Authority found in Christ

The American founding was not based on the modern social contract theory, which suggests that rights are conferred by consensus and subject to change. Rather, it was built on the belief in self-evident truths – truths grounded in "the Laws of Nature and of Nature’s God." Rights are not invented by the state; they are recognized as pre-existing, rooted in the created order. This is why the Declaration of Independence could speak with moral certainty about inalienable rights – because it appealed to a higher law than human opinion.

But when truth becomes subjective and morality negotiable, power fills the void. Without a shared commitment to moral absolutes, law becomes a tool of coercion rather than a servant of justice. We are left with competing interests rather than a common good … and government becomes not a guardian of liberty, but a manager of chaos.

This is not merely a political crisis – it is a spiritual one. A people who reject the authority of God will inevitably misuse human authority.
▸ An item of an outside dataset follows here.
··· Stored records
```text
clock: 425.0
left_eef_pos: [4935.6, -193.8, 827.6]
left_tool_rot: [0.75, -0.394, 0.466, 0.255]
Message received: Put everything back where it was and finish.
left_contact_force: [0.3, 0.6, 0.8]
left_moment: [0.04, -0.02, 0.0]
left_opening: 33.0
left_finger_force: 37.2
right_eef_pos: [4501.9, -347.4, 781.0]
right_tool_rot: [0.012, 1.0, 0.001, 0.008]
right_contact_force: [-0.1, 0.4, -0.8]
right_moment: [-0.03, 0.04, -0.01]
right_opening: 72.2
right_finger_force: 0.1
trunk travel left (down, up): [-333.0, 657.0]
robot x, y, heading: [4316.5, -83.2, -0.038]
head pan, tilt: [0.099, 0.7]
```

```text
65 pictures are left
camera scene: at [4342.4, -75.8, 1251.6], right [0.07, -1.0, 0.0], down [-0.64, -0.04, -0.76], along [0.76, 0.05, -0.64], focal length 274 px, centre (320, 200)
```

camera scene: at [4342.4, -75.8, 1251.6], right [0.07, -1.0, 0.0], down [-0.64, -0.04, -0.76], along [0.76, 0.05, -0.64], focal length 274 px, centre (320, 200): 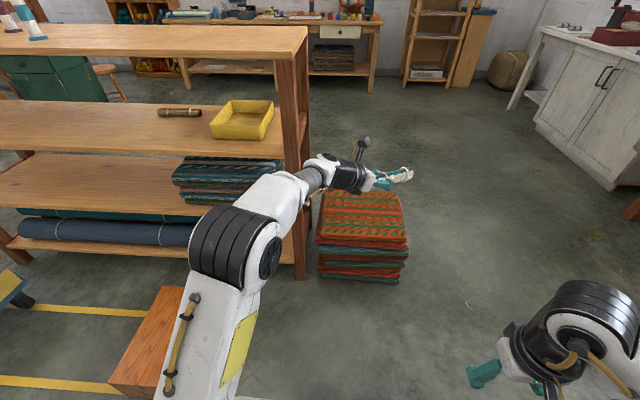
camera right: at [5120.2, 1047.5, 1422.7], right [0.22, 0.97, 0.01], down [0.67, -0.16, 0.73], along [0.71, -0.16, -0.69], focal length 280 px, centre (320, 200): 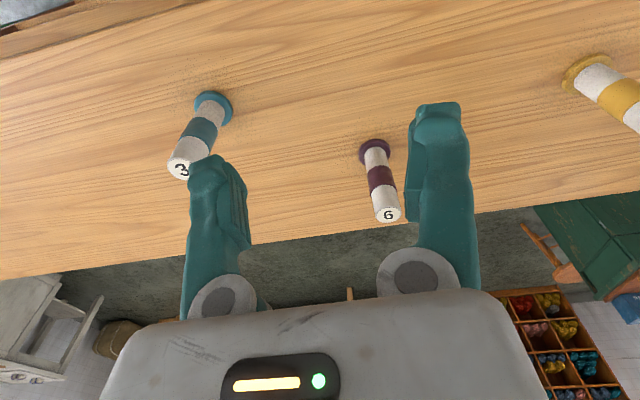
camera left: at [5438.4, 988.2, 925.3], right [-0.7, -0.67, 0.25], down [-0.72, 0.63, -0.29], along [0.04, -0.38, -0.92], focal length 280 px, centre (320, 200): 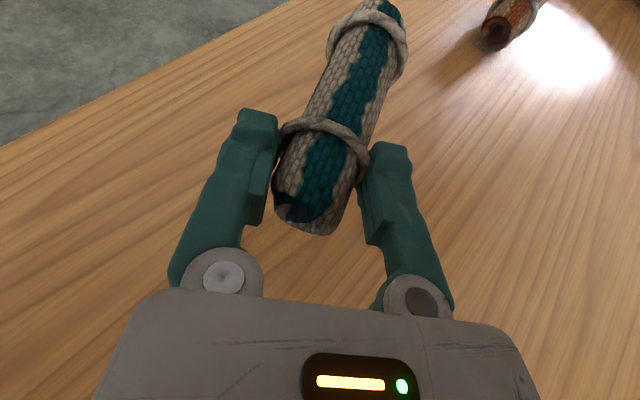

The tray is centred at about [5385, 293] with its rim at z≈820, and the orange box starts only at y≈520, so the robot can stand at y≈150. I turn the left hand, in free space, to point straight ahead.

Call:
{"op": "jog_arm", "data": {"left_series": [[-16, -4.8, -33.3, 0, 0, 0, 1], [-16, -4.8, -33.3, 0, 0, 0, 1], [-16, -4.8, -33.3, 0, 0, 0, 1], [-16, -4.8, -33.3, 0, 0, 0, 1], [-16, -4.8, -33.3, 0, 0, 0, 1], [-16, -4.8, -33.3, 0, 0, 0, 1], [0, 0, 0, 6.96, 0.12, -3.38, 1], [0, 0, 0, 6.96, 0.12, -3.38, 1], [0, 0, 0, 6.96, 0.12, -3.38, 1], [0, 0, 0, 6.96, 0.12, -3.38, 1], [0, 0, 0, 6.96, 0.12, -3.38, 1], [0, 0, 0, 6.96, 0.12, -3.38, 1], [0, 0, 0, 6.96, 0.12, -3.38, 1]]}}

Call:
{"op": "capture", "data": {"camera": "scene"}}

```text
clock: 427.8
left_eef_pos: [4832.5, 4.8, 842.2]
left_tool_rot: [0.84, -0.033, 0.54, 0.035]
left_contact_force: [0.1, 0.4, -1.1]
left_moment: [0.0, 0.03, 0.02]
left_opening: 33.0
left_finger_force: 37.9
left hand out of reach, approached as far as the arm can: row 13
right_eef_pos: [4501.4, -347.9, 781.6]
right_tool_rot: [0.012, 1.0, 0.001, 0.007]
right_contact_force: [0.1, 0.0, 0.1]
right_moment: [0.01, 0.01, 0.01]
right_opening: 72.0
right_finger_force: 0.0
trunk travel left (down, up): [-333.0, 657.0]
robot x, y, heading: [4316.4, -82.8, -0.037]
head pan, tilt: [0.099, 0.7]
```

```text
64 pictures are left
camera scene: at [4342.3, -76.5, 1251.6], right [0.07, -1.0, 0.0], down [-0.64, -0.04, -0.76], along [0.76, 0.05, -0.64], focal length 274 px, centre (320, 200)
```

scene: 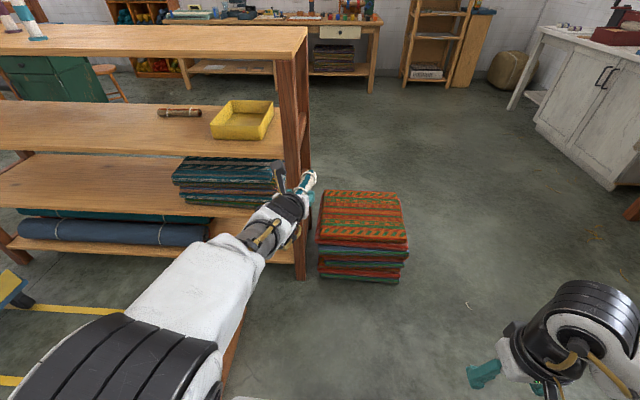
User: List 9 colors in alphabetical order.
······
When the state rebels against its Creator, it becomes a tyrant rather than a servant.

For America to be truly great again, it must recover its moral compass. We must return to a biblical vision of authority – one that sees power as a sacred trust under God, not a license for self-will. Legislators must pass laws that reflect God’s justice. Judges must interpret the Constitution with the moral assumptions of those who wrote it. And citizens must recognize that freedom is only sustainable when tethered to virtue.

True authority, whether in the home or the halls of Congress, can only exist when it is in submission to Christ. As Psalm 2 reminds us, the kings of the earth are commanded to "kiss the Son," lest they perish in the way. That is not a call to theocracy – it is a reminder that no human authority is ultimate. All must give account to the One who is.